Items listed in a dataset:
┄┄┄┄┄┄┄┄┄┄┄┄┄┄┄┄┄┄┄┄

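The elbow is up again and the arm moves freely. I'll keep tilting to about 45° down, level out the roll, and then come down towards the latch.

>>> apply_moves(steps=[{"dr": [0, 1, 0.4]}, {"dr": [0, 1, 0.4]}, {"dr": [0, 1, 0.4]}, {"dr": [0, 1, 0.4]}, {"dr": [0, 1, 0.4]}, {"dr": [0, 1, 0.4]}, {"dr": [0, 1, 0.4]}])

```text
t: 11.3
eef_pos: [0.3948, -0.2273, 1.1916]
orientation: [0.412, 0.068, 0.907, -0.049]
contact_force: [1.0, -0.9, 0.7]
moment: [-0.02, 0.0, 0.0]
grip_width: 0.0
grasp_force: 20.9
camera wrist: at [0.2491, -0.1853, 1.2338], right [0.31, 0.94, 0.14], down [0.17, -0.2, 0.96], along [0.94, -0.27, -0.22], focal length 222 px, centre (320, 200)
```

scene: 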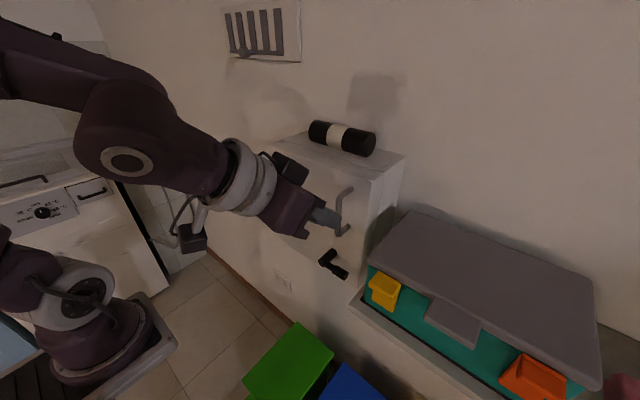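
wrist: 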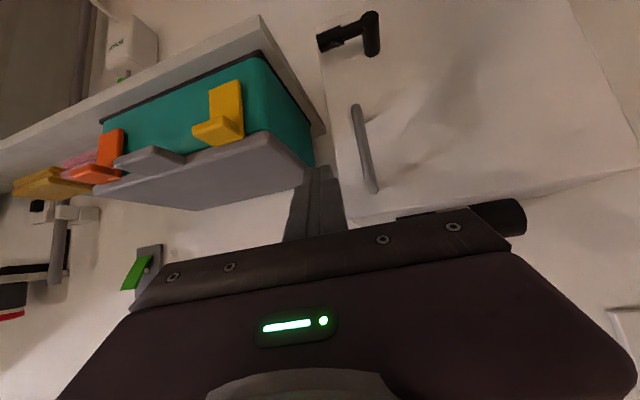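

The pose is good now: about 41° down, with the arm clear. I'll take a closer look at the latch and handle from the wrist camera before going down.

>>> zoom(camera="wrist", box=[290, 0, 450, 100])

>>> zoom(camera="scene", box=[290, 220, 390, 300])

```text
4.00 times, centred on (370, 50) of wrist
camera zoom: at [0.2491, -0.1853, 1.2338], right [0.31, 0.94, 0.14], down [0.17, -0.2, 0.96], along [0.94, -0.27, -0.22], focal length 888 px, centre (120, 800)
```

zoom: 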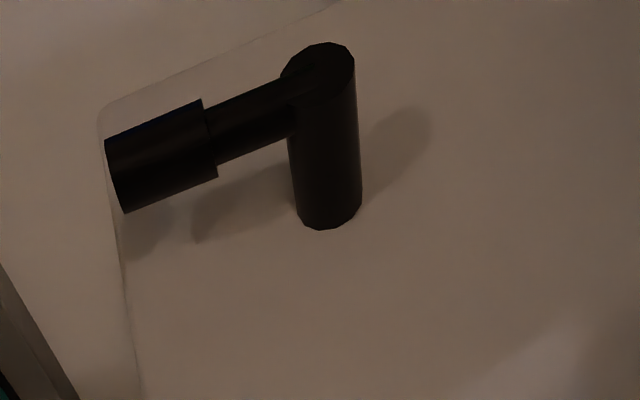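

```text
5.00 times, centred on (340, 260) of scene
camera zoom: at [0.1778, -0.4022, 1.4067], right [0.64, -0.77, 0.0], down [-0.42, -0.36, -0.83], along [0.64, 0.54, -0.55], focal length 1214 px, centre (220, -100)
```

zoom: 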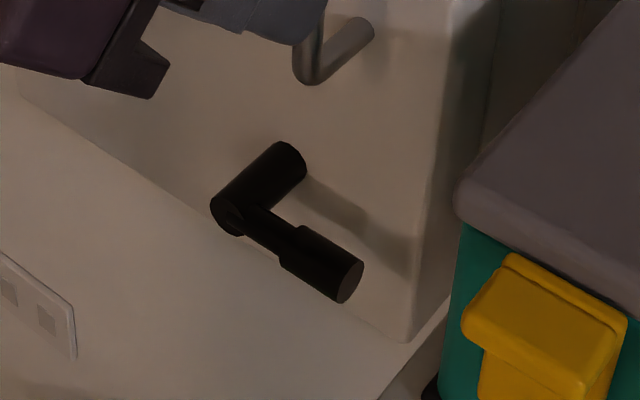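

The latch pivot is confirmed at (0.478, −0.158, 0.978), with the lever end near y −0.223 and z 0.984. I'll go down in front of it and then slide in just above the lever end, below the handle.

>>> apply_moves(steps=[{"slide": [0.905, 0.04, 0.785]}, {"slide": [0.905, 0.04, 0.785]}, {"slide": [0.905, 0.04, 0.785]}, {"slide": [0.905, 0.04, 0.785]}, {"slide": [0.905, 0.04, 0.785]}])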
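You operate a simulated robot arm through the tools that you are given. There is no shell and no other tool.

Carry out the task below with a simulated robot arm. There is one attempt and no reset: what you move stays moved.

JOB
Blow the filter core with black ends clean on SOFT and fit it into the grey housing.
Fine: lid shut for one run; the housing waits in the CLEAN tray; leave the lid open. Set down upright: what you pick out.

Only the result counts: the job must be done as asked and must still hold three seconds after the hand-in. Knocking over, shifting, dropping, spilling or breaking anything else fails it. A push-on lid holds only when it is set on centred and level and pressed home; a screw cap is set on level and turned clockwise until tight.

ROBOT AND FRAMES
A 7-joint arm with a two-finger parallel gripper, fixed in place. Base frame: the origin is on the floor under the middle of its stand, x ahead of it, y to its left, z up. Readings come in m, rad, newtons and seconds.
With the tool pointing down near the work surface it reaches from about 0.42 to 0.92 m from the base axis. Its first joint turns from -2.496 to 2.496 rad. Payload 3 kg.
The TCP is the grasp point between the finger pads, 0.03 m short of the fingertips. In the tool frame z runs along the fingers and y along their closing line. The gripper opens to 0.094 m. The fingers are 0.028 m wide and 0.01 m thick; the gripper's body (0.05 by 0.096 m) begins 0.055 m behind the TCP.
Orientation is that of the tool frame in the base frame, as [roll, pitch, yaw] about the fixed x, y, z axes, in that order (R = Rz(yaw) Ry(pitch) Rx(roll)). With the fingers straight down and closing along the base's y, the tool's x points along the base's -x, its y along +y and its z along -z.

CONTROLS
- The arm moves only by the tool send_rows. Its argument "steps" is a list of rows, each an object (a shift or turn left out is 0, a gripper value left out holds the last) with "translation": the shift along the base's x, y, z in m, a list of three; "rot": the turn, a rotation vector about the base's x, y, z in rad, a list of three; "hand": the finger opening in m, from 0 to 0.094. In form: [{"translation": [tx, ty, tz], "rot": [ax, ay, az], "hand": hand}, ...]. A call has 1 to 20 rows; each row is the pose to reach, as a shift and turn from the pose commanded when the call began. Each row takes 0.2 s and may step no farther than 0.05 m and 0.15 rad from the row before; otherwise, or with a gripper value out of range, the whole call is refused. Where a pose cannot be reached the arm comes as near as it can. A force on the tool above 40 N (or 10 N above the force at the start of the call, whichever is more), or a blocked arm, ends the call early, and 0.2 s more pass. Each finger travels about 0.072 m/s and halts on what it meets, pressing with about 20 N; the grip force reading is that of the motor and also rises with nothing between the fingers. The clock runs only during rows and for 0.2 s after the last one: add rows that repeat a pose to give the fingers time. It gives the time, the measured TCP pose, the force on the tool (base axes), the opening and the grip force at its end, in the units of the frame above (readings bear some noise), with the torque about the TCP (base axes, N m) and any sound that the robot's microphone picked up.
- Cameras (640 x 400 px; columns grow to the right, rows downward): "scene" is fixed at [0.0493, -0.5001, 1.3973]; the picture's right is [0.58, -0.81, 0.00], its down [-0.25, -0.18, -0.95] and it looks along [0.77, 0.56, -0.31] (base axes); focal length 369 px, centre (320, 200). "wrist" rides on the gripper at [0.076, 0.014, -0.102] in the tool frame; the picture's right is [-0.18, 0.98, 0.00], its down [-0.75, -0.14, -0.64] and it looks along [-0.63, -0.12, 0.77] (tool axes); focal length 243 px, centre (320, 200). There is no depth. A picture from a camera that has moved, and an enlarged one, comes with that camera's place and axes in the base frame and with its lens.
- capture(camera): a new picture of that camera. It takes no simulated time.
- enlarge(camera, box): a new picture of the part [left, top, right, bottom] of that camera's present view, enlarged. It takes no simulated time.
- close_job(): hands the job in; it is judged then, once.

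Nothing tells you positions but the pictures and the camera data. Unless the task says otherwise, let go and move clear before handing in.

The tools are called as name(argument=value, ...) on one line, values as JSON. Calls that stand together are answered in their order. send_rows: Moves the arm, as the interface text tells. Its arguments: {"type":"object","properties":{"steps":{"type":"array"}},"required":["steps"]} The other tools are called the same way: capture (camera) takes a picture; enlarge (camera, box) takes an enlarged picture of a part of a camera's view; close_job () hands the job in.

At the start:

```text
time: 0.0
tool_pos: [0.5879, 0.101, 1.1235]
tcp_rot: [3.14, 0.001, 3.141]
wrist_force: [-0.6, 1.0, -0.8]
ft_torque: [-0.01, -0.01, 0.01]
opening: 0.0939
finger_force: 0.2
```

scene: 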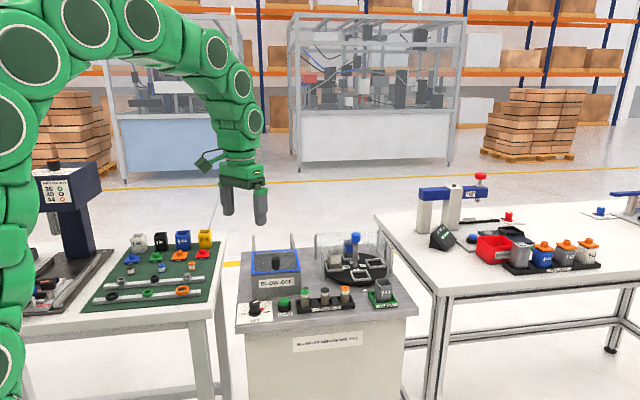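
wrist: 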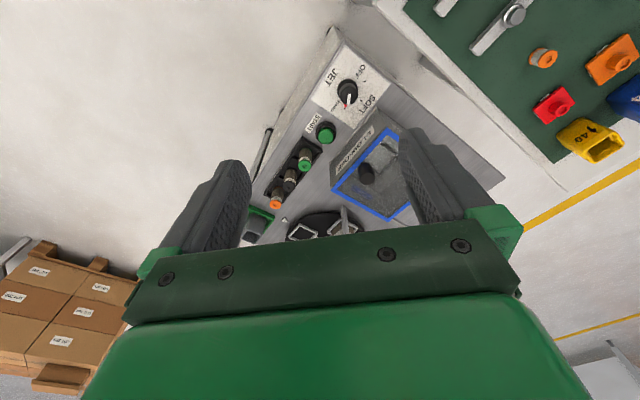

┄┄┄┄┄┄┄┄┄┄┄┄┄┄┄┄┄┄┄┄

Return a copy of every line that includes the word "joint".

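A 7-joint arm with a two-finger parallel gripper, fixed in place. Base frame: the origin is on the floor under the middle of its stand, x ahead of it, y to its left, z up. Readings come in m, rad, newtons and seconds.
With the tool pointing down near the work surface it reaches from about 0.42 to 0.92 m from the base axis. Its first joint turns from -2.496 to 2.496 rad. Payload 3 kg.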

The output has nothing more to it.